Job 1: Repeat the text section word for word.

Text section:
## Begin
Summer seems to be the season for multi-day bicycle tours–each state seems to have its own unique ride–RAGBRAI in Iowa, Ride the Rockies in Colorado, the Tour de Wyoming, and of course, internationally speaking, there’s the mother of them all, the Tour de France.  With so many bicycle events taking place this summer, we thought it would be fun to share some local bicycling history with you from the Elmer Lovejoy papers.

Here's one way to make the miles go by faster--on a bicycle built for two! Elmer Lovejoy (left) with a tandem bicycle he built in 1893. Elmer F. Lovejoy Papers, Collection #176, Box 1, Folder 21, Negative Number 1335. American Heritage Center, University of Wyoming.

Here’s one way to make the miles go by faster–on a bicycle built for two! Elmer Lovejoy (left) with a tandem bicycle he built in 1893. Elmer F. Lovejoy Papers, Collection #176, Box 1, Folder 21, Negative Number 1335. American Heritage Center, University of Wyoming.
## End
Provided records:
## Begin
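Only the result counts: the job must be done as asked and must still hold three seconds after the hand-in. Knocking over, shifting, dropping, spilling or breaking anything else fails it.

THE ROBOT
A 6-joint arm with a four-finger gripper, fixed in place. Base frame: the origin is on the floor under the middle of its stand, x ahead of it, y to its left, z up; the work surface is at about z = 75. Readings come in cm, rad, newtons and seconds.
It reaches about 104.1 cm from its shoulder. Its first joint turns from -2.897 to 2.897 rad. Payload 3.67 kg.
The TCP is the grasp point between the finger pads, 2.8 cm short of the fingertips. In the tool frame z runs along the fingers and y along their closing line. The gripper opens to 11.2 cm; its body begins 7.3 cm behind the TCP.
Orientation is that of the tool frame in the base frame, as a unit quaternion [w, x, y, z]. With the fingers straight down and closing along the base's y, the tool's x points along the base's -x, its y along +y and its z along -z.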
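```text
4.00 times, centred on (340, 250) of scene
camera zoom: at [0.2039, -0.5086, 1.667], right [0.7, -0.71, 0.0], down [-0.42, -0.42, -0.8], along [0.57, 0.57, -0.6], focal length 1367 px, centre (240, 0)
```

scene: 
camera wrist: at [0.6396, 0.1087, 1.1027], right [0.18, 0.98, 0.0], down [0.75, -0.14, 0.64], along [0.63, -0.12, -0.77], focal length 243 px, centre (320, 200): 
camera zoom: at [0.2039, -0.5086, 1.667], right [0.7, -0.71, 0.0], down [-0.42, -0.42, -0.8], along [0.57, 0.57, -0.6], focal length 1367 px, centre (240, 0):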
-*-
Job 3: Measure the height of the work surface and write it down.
## End
Job 2: Going down the listing above, begin printing at the line with "A 6-joint arm" and finish with the line with "The TCP is the", exactly as they appear.

Written response 1:
Summer seems to be the season for multi-day bicycle tours–each state seems to have its own unique ride–RAGBRAI in Iowa, Ride the Rockies in Colorado, the Tour de Wyoming, and of course, internationally speaking, there’s the mother of them all, the Tour de France.  With so many bicycle events taking place this summer, we thought it would be fun to share some local bicycling history with you from the Elmer Lovejoy papers.

Here's one way to make the miles go by faster--on a bicycle built for two! Elmer Lovejoy (left) with a tandem bicycle he built in 1893. Elmer F. Lovejoy Papers, Collection #176, Box 1, Folder 21, Negative Number 1335. American Heritage Center, University of Wyoming.

Here’s one way to make the miles go by faster–on a bicycle built for two! Elmer Lovejoy (left) with a tandem bicycle he built in 1893. Elmer F. Lovejoy Papers, Collection #176, Box 1, Folder 21, Negative Number 1335. American Heritage Center, University of Wyoming.

Written response 2:
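A 6-joint arm with a four-finger gripper, fixed in place. Base frame: the origin is on the floor under the middle of its stand, x ahead of it, y to its left, z up; the work surface is at about z = 75. Readings come in cm, rad, newtons and seconds.
It reaches about 104.1 cm from its shoulder. Its first joint turns from -2.897 to 2.897 rad. Payload 3.67 kg.
The TCP is the grasp point between the finger pads, 2.8 cm short of the fingertips. In the tool frame z runs along the fingers and y along their closing line. The gripper opens to 11.2 cm; its body begins 7.3 cm behind the TCP.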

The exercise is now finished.